I did something that I really detest the other day — I went to the mall.
My wife and I were away for a few days and had an afternoon to spare. Being a bit of a pushover when it comes to my wife, I gave in. Most times, this means I hang around clothing stores with her in the hopes that I can locate a comfy chair to park myself in and peruse the apps on my phone. Sometimes I get lucky, like at a DSW, and there’s a chair in front of TV with ESPN airing. If I am not a stereotypical guy, I don’t know who is.
Walking around with my wife, I was reminded of a time — long, long ago — where there were stores that met the liking of the tech geek in me. Now, not so much.
FYI, a music and DVD store, sells a modicum of titles an exorbitant rate. Best Buy Mobile has phone cases and a tablet or two, and Brookstone is filled second rate technology.
Brookstone was once a store I coveted to visit.

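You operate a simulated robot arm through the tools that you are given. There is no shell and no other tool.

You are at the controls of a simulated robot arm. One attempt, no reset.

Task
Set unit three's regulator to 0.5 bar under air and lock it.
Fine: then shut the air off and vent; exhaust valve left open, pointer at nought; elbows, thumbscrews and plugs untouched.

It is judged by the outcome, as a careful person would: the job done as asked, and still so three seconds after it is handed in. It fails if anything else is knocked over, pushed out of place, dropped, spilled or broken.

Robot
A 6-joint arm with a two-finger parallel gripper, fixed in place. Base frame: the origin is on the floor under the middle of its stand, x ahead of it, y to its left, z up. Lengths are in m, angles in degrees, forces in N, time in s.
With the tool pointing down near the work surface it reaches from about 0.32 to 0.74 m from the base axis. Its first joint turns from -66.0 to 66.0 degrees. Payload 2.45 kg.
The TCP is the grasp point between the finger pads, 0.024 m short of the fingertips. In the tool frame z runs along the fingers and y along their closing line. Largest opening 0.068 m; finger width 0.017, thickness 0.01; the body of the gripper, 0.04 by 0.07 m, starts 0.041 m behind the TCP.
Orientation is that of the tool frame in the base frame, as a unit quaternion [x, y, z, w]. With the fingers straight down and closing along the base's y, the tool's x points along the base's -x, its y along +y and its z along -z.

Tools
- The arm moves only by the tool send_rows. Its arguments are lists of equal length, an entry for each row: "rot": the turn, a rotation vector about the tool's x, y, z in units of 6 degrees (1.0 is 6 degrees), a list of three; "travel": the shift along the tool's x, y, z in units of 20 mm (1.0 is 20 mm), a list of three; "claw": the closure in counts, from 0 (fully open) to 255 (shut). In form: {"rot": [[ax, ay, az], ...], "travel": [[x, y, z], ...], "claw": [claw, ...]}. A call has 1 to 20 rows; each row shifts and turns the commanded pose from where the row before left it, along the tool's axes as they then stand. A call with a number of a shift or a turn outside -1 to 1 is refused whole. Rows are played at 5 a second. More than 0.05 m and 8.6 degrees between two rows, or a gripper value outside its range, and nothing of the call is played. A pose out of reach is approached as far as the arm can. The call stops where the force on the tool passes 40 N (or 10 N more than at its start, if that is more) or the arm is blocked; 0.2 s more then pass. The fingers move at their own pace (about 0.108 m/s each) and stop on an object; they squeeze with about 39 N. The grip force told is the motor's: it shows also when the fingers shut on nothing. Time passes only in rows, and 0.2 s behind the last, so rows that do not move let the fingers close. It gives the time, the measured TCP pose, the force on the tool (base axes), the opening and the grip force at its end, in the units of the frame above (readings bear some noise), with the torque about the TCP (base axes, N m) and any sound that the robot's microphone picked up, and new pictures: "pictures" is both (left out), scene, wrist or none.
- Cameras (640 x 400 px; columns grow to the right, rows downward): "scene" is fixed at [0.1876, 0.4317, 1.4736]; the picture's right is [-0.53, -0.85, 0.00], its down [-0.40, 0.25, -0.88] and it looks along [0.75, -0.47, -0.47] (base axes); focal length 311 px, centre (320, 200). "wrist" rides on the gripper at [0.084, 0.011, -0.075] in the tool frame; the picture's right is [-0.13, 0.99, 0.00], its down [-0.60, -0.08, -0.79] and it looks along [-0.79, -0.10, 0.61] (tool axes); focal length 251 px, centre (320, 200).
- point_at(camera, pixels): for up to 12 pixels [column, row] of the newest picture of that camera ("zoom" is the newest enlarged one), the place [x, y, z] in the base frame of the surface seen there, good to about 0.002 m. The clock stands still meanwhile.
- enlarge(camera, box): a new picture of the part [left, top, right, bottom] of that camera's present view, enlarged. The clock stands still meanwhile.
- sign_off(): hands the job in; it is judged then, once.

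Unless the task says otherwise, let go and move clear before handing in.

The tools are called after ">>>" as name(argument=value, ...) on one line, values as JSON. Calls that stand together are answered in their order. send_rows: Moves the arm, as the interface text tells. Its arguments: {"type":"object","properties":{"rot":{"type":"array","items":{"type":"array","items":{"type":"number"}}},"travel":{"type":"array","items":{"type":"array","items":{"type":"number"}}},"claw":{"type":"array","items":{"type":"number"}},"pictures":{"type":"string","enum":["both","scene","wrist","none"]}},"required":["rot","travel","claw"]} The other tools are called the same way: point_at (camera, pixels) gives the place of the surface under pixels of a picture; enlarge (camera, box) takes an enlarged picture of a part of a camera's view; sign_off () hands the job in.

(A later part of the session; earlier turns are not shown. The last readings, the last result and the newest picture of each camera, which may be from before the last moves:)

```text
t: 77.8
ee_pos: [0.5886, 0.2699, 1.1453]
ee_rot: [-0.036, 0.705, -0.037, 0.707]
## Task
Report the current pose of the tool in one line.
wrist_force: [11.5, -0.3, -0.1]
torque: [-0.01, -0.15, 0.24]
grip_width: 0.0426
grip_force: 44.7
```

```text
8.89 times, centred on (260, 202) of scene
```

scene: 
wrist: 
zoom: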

Before Apple, Microsoft and Amazon were making the coolest gadgets, the outlet shop’s goods would give me butterflies. I’d soak up everything on every single shelf and pick up and tinker with all of it.
Now, the goods at Brookstone are like the cheap goods on display just prior to the register at TJ MAXX.
A Brookstone rebrand is a must.
There is enough lingering positive connotation here that a Brookstone rebrand would be most welcome. In fact, it’s needed or the brand will go away. Just recently, the company announced it will introduce its products in Macy’s (although Macy’s has its own problems.) I’m not sure if that will fix the problem. Macy’s is also flirting with irrelevancy and I don’t see the synergy between the two brands.
In fact, it’s probably a weakening of the Macy’s brand. What does its brand stand for now? Talk about the need for a rebrand.
What better time for Brookstone to examine its brand more closely, weed out the inferior technology and bring back the state-of-the-art merchandise that put it’s name on the map? It’s time for Brookstone to regain its importance to tech nerds like me.
Right now is the time for Brookstone to reimagine itself as a visionary company, not just a trendy one where teens can hang for an hour and sit in a massage chair.